Of course NARS charges to set up a trust. Nobody does anything free. On my website please show me where someone can pay me. They can’t. I don’t charge to set up the trusts. I only use that website as education and information for people whom I have already contacted so they can learn as much as possible about the trust in anticipation of doing a deal with me.

I have used the product for 3 years. It is not mine. It is Bill Gatten’s. He’s been using it for 21 years.

I don’t sell it, I promote it because I believe in it and I believe it is the best way to protect the seller, buyer and myself, not to mention the property. Unlike Cash who said he doesn’t bother with attorneys and admittedly uses questionable eviction tactics, every document from NARS has been reviewed and approved by our legal staff. No surprises.

This is my last comment on this topic in this thread.

Thanks for your input, Scot, and hope things are going great in good old Las Vegas. I have some nice memories of Vegas. Got married there 22 years ago and played pretty well in a pro golf tournament.

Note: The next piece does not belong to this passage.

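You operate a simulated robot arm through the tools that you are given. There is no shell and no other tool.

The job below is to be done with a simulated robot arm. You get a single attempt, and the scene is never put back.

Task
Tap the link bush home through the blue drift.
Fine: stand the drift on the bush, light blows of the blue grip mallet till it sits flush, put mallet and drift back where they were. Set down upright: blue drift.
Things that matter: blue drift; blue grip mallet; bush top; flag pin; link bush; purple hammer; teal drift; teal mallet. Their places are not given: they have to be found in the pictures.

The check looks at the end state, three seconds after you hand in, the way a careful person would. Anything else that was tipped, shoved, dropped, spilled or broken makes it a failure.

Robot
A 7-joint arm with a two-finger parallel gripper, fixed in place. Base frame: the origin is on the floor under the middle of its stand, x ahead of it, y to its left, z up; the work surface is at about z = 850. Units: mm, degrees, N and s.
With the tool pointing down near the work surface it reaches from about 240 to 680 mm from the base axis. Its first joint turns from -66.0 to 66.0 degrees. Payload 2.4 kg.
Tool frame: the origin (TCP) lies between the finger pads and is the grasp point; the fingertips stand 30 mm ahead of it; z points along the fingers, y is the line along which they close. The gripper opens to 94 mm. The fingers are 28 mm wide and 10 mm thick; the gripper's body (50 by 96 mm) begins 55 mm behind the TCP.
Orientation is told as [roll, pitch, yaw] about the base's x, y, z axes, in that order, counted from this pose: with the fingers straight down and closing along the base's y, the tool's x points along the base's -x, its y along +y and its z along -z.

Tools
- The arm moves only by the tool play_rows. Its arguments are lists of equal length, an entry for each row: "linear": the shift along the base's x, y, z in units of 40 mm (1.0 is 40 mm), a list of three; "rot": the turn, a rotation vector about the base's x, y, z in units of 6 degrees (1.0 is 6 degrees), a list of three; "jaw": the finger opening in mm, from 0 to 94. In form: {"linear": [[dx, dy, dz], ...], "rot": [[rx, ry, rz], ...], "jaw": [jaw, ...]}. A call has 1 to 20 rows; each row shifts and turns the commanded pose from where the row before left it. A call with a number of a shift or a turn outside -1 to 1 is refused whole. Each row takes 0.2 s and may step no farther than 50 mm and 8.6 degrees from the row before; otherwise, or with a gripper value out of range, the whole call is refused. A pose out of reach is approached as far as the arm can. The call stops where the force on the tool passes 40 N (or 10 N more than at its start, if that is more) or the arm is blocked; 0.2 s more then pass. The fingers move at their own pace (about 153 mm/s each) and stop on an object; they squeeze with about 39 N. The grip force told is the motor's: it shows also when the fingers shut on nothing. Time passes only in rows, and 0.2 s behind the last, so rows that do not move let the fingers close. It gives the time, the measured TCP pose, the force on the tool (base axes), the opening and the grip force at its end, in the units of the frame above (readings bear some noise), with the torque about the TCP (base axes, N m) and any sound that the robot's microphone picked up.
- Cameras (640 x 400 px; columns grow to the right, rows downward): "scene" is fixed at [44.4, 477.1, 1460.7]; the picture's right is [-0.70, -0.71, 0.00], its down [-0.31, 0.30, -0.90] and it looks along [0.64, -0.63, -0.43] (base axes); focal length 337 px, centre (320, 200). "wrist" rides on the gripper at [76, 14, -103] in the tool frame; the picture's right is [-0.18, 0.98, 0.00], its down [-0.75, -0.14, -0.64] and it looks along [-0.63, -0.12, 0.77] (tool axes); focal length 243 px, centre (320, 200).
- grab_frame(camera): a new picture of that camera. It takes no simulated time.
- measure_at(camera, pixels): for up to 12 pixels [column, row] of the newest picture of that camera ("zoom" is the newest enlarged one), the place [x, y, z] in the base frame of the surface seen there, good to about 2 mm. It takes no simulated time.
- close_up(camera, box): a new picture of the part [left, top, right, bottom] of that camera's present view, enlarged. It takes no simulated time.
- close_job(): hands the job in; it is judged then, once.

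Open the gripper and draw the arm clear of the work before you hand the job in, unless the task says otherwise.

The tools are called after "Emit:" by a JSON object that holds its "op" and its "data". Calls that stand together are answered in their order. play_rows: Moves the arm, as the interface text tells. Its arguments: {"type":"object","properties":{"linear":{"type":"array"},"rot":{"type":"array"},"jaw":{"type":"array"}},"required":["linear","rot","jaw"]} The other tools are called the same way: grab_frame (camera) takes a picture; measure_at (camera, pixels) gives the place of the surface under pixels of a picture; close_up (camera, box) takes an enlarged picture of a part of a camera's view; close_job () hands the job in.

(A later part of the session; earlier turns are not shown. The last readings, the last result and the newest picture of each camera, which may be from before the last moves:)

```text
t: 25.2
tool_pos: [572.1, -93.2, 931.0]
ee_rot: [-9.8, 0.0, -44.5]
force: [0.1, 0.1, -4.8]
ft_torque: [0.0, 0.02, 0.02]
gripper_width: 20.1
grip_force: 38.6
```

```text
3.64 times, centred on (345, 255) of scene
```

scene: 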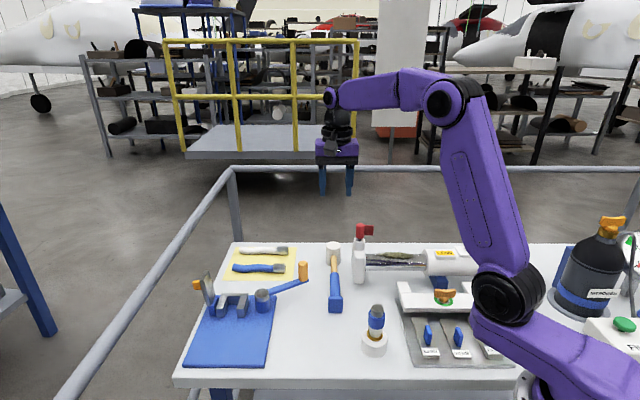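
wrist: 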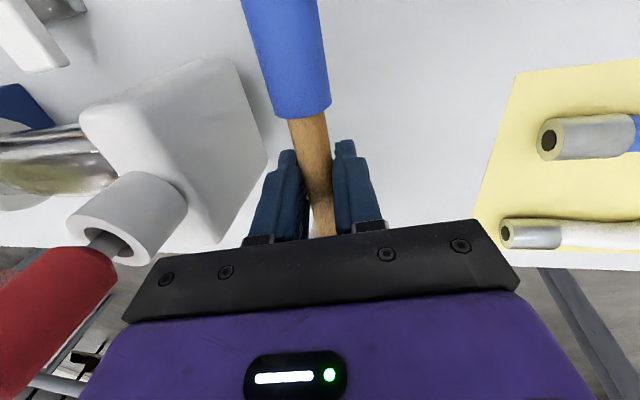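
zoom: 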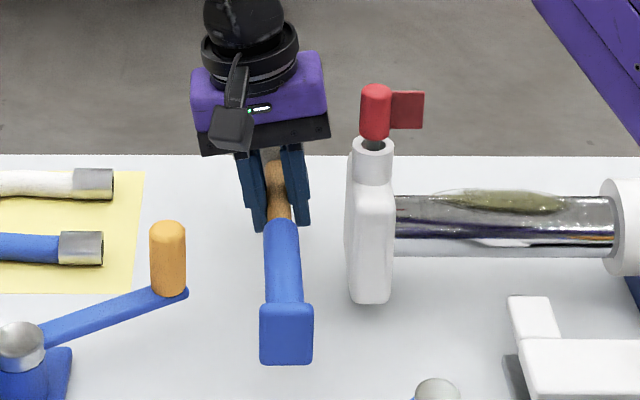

Happy times.

Scot,

Spent a few years in Las Vegas and was there when the Mustache Pete’s ran things before the large corporations took over.

I have been a Moderator on two out of three of largest discussion boards on the net for many years and I have seen the “Board Hustlers” come and go on the boards with their methods, just like the huslter’s who come to Las Vegas to pull their scams there.

What you don’t see from them is how many real deals they have done and when you ask them for proof they say, “all my deals are in trusts.” They try and talk a good story, but all they do is talk the talk, however are unable to walk the walk.

When you check in most cases you will find they are either a “plant” for someone else’s course or most likely have never done a deal themselve’s and are looking to skin a new person “do a deal with me”.

They normally go away with comments like “This is my last comment on this topic in this thread.”, because they realize everyone found out that all they have been doing is Board Huslting.

Glad to see you picked up on what was going on also and say hello to “Oscar” for me.